Former clinic worker at center of missing children scandal takes her secrets to the grave

Sister María leaving court after a hearing in April, 2012.
Sister María leaving court after a hearing in April, 2012. Cristobal Manuel (EL PAÍS)

María Gómez Valbuena, the only official suspect in the investigation into two open cases of stolen babies, has died. She was 88.

Sister María was called to testify in court last Friday in a suit brought by Purificación Betegón, who claims that her twins were stolen from her at the Santa Cristina clinic in Madrid in 1981. The nun's lawyer, José María Calero, presented a medical report to the investigating judge excusing his client from the obligation to attend. Among the reasons stated on the report was a cardiorespiratory problem.

According to the Sisters of Charity convent where Gómez Valbuena lived, she passed away "a few days ago." Calero will submit the death certificate by Monday. Sister María's passing will result in the ongoing cases being shelved, judicial sources said.

Sister María takes with her the final opportunity of Betegón discovering the whereabouts of her children. “I hope God forgives her, because I never will,” she said last Friday.

On April 12, 2012, Sister María was called to appear in court as a suspect in another case, the alleged kidnapping of a girl born in the Santa Cristina clinic in 1982. The nun took refuge in her right to silence on that occasion but released a statement to the media in which she denied any knowledge of the events. However, her name is repeated often among mothers who suspect their babies had been put up for adoption to wealthy families unable to conceive. For many years their suspicions were not taken seriously.

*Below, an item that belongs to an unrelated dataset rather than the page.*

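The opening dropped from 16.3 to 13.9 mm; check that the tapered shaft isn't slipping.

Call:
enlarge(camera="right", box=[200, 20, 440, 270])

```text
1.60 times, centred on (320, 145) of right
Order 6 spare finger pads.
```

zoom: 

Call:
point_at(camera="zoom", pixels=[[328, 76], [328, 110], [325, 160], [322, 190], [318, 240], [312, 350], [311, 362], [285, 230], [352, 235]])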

She was spinning a web until she had me trapped”

María Luisa Torres, who filed the first lawsuit against Sister María, said the nun was a Jekyll and Hyde figure. “I was very scared and she comforted me. I trusted her. She was spinning a web until she had me trapped.”

It was 1982 and Torres was pregnant, separated and alone. She went to Sister María after seeing an advertisement in which the nun offered to help mothers in dire straits. “When I woke up after giving birth, she was a different person. She had two faces; she was cruel, haughty. She kept my baby. She threatened to take my other daughter, for adultery. And while she was saying it, I could see her imagining that moment.”

Sister María also worked at the San Ramón clinic, managed by Doctor Eduardo Vela, another name that crops up regularly in stolen baby cases. The nun was in demand. Couples from across Spain would come to her when they had exhausted the traditional avenues. Young hard-up single mothers like Torres, servant girls, or daughters who had been thrown out of the family home after breaking the news formed her pool of donators.

Some of the parents who adopted these children kept invoices generated by Sister María for the girls’ upkeep and treatments. Alejandro Alcalde, who adopted María Luisa Torres’ daughter, Pilar, was charged for “birthing costs, anesthesia...”

Many of these couples were sent to Sister María by the Spanish Adoption Protection Agency, founded in 1969 by then-Supreme Court Justice Gregorio Guijarro.

In 1980, he told EL PAÍS: “Today, the quickest way to adopt a child is to win the friendship of the people directly involved. Social workers, nuns... in terms of children to adopt, a good file is in the hands of Sister María Gómez Valbuena.”